Yeah, somethin’ stinks, alright – and I think it was Teresa‘s super shitty ulterior motives towards Jacqueline by forcing her to play the fishy friend. Later, she makes Jacqueline simulate licking Dolores’ face. (For the record I think there is no animosity towards Dolores). Although, I think Jacqueline is sniffing around looking for cameras and trouble and is no Teresa-fied innocent victim herself!

Melissa is suspicious of Teresa and Jacqueline

Sadly, Jacqueline is levitating with delight because Teresa loves her again, while Melissa looks as if she smells something fishy. She wonders where this sudden Lucy/Ethel story is going? Are they gonna crush grapes, or is someone – Jacqueline – gonna get crushed? Teresa insists it truly is ‘new beginnings’ – just like she and Melissa are starting over. Of course, as both Teresa and Melissa remind us, they kind of have to since they’re stuck together and all. But for the meantime everyone is supportive of Tre and Jac being back.

Also, since Teresa is the gift that keeps on giving, she asks if any of the ladies have heard of squirting. Despite warnings not to try this at home, Jacqueline wonders if it’s possible. Perhaps she needs her own stay at camp to find out?

After the party, Teresa drives a drunk Melissa home. Meanwhile, Siggy, Jacqueline, and Dolores hop into a stretch limo straight out of a 1999 prom movie. On their way to the car, Siggy kicks off her heels and whips out fuzzy slippers she keeps in her purse. Is this lady Type A, overly-prepared, or what?!
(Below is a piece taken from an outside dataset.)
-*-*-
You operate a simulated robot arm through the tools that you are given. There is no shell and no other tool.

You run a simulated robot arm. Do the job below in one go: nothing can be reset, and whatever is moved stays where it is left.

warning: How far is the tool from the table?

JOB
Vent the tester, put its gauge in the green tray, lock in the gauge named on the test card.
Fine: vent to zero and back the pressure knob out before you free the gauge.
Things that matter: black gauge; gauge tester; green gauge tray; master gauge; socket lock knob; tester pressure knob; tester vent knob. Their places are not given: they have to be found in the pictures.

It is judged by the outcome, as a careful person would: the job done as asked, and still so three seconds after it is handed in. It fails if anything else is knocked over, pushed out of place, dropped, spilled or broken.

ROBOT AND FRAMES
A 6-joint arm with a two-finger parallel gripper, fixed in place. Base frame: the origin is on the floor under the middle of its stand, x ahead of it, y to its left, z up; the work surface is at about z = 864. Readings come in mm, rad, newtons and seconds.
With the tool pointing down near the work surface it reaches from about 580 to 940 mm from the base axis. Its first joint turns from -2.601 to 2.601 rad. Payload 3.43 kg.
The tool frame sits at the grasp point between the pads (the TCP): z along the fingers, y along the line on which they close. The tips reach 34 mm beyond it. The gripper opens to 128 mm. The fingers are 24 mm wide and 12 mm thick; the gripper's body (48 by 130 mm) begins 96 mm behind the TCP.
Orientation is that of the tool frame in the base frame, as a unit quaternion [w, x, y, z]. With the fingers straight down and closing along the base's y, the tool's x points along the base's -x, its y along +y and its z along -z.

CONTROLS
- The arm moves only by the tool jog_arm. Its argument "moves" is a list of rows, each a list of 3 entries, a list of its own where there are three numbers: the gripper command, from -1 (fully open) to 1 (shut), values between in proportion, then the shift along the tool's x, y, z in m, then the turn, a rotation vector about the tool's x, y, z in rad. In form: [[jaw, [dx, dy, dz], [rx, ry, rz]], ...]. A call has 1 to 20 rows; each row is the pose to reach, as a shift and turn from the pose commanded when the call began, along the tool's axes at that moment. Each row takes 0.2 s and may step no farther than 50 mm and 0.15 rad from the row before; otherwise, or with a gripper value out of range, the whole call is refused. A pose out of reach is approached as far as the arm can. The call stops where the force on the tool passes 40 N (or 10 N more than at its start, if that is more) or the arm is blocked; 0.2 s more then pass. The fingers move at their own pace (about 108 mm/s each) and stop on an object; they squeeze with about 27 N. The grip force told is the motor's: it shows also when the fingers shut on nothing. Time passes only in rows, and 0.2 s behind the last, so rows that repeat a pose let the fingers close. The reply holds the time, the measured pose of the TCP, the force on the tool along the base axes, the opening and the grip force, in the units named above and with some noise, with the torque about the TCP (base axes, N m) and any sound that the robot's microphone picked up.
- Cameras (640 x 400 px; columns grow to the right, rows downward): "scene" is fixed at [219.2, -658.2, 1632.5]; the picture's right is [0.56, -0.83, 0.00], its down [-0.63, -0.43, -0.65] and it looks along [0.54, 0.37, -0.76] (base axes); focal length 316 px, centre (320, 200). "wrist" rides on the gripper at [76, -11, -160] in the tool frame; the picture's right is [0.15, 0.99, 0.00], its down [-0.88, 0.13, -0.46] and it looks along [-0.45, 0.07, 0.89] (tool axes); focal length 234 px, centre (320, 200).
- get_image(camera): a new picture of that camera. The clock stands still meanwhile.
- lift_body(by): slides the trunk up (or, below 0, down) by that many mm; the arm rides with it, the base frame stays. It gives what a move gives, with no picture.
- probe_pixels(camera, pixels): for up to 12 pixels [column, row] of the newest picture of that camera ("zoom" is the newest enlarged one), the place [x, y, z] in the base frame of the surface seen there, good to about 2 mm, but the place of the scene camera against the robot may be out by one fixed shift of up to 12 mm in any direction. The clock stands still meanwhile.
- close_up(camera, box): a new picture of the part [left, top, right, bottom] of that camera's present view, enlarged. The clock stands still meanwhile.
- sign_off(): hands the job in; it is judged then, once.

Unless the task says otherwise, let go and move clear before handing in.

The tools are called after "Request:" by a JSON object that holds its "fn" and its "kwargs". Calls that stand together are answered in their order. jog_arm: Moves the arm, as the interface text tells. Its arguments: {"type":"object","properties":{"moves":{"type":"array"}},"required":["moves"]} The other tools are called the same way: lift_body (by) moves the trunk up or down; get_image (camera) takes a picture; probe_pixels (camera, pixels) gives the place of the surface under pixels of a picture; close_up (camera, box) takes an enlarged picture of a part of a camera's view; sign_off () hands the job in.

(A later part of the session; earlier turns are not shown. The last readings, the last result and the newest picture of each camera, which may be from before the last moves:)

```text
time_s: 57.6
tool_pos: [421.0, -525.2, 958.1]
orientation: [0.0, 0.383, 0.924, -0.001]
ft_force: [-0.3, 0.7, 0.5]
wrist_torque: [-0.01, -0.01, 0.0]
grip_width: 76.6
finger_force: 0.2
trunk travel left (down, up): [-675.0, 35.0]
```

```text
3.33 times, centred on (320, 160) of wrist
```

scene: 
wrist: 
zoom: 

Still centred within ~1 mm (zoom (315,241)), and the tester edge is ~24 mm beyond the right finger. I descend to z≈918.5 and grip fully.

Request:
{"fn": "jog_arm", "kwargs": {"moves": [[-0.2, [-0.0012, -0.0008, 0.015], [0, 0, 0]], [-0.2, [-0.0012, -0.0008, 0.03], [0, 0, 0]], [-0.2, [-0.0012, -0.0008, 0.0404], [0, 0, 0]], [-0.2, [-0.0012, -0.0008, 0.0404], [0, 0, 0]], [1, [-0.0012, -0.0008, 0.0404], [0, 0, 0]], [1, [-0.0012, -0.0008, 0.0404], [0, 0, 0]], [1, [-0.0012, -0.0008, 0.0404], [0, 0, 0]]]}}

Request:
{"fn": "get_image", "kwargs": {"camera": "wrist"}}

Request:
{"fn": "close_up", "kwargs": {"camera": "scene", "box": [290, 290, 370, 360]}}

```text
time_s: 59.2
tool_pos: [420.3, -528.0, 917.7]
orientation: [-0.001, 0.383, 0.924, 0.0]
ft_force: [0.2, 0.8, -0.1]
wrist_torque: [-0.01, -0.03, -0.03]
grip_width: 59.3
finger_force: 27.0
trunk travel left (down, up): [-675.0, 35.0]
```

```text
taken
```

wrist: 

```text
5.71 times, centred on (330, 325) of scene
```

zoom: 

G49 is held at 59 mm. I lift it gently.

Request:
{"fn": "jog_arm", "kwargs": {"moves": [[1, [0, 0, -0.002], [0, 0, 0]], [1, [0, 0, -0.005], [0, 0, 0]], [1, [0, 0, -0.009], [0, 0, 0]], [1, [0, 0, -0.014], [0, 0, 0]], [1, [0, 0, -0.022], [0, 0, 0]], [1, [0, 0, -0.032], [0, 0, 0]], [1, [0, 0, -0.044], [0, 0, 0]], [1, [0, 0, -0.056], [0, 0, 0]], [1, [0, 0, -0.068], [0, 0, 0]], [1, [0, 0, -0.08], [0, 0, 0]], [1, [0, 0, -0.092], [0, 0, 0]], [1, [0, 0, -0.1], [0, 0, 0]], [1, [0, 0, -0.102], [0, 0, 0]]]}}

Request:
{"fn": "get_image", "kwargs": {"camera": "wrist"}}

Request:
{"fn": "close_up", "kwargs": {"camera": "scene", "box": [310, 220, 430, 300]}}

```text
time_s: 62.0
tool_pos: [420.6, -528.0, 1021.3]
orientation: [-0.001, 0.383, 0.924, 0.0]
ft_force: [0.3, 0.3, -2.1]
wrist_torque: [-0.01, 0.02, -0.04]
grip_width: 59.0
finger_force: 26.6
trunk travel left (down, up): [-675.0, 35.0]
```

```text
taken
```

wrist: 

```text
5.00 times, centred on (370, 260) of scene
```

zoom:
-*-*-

Dolores is happy and feels the love after her party. She seems sweet, and simple (simple, meaning uncomplicated), and not looking for unnecessary trouble. She also seems like the neutral foil to help unify all the enormous egos and neurotics.

Melissa is drunk

In Teresa’s car, a drunk Melissa has turned into her alter-ego, Melissa “Mother F–king” Gorga, and bellows at Teresa for being a terrible driver. Teresa tattles by calling Poison. Eventually, Teresa chariots a nonsensical Melissa home. Hopefully Teresa realized this is what it’s like to hang out with herself: loud, cuts everyone off, never lets anyone speak, and makes no sense as she rants and raves and gets easily confused.